Amendments extended through fall 2023
The Santa Barbara County Board of Supervisors on Tuesday extended temporary ordinance amendments that will maintain special COVID-19 provisions for businesses through October 2023.
In June 2020, the Board of Supervisors voted to implement regulations that temporarily suspended compliance with certain requirements of “approved permits, legal non-conforming uses and a hardship time extension” to slow the spread of COVID-19, according to the county’s Planning & Development Department.
These regulations allowed many business owners to expand capacity and serve customers outdoors during the pandemic, which kept businesses up and running in a COVID-safe way. The amendments allow for the temporary expansion of capacity, the temporary expansion of existing capacity for nonconforming uses and the temporary construction of structures, including those built for weather and sun protection, according to the Planning & Development Department’s presentation on Tuesday.

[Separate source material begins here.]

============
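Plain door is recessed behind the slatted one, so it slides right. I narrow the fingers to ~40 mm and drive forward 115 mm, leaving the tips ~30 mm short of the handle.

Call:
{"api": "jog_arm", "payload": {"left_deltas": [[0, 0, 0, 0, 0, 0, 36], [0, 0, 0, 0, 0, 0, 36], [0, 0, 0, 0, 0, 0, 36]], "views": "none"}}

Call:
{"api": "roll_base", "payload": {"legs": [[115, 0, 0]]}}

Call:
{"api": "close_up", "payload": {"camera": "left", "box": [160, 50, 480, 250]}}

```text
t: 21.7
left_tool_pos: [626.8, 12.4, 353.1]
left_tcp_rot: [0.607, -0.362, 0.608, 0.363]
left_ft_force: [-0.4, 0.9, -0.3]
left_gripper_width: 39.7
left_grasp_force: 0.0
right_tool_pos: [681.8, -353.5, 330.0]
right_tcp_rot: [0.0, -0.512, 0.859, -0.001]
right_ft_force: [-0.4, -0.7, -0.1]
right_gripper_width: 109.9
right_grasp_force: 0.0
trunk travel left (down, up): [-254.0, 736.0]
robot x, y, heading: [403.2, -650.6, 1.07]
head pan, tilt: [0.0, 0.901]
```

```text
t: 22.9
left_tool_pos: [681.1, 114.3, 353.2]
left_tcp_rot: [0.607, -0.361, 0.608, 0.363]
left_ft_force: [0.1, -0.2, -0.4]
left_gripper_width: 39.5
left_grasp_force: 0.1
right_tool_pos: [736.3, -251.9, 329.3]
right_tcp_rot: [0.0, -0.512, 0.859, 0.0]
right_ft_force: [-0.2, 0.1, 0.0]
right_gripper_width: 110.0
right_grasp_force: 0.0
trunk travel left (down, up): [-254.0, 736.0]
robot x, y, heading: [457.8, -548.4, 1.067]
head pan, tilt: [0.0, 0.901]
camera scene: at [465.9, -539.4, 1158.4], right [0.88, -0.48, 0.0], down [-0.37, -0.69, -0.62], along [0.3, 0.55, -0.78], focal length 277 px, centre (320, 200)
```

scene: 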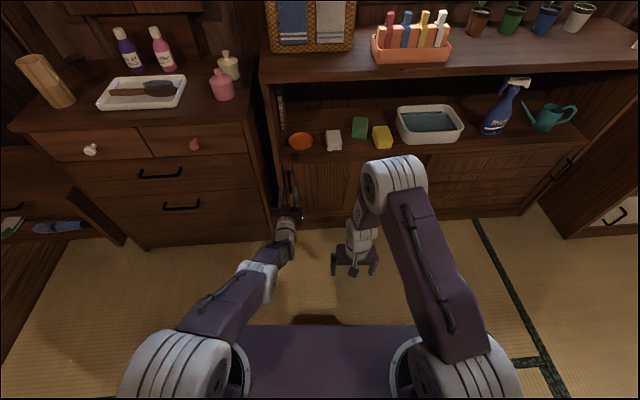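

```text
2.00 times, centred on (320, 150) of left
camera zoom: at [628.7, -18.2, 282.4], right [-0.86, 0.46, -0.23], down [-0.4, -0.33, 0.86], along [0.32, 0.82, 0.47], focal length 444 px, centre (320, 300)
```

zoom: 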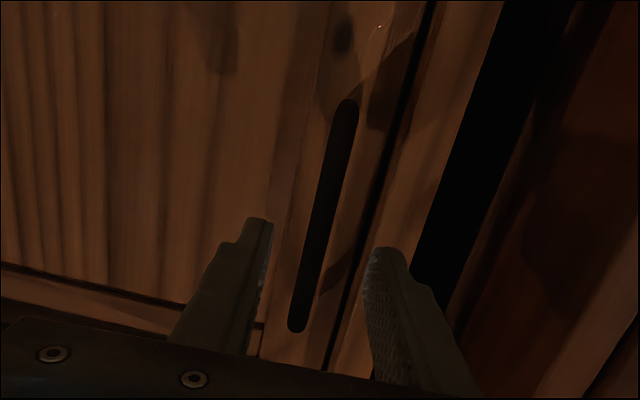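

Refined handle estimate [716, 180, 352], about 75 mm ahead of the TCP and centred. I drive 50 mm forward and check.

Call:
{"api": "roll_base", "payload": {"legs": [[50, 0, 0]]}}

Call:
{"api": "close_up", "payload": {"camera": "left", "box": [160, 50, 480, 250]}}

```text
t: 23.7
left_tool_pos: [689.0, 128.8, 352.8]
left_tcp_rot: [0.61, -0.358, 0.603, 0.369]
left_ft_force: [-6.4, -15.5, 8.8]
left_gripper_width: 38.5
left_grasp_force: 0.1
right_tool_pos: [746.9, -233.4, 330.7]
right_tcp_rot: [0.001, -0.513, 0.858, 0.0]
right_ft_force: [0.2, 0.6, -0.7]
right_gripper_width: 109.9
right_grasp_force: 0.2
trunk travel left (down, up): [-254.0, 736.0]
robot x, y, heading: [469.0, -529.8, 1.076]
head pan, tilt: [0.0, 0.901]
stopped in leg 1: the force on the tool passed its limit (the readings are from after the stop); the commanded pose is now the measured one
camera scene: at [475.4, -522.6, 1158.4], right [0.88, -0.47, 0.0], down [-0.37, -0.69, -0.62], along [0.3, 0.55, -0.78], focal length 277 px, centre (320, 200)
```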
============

These initial COVID-19 amendments were supposed to expire on Dec. 16, 2020, though the board voted in November 2020 to extend the expiration until the supervisors terminated the local emergency from COVID-19 or when the provisions were terminated by an ordinance amendment.
However, with the delta variant gaining traction in the county, staff from the county’s Planning & Development Department recommended supervisors extend the amendment once again, but this time, through the fall of 2023.
“Given the development of the delta variant and the COVID-19 pandemic extending beyond what we thought it would and the need for economic recovery following the pandemic, we felt that it was important to go ahead and extend these provisions and create greater flexibility for the businesses operating in the county,” Lisa Plowman, the director of the department, told supervisors Tuesday.
After a brief discussion, supervisors voted in favor of extending the amendments, setting a new expiration date for Oct. 31, 2023. The board’s approval amends the Montecito Land Use and Development Code, the Article II Coastal Zoning Ordinance, and the County Land Use and Development Code, according to a board letter from Planning & Development.
During the board’s discussion Tuesday, Supervisor Joan Hartmann called the amendments a “salvation for many businesses.” She noted that she’s visited multiple businesses that have benefited from expanding capacity — particularly outdoors — during the pandemic.
“(The amendments) are a bit of a silver lining because I visited a number of wineries where they’ve expanded the outdoor space, and with the food they find that people linger, stay longer (and) want to know more about that particular place … so that’s been really exciting, and they’ve developed outdoor spaces that are really beautiful,” Ms. Hartmann said. “It’s one of the positive things that has resulted from this era, and P&D really helped to make that happen.”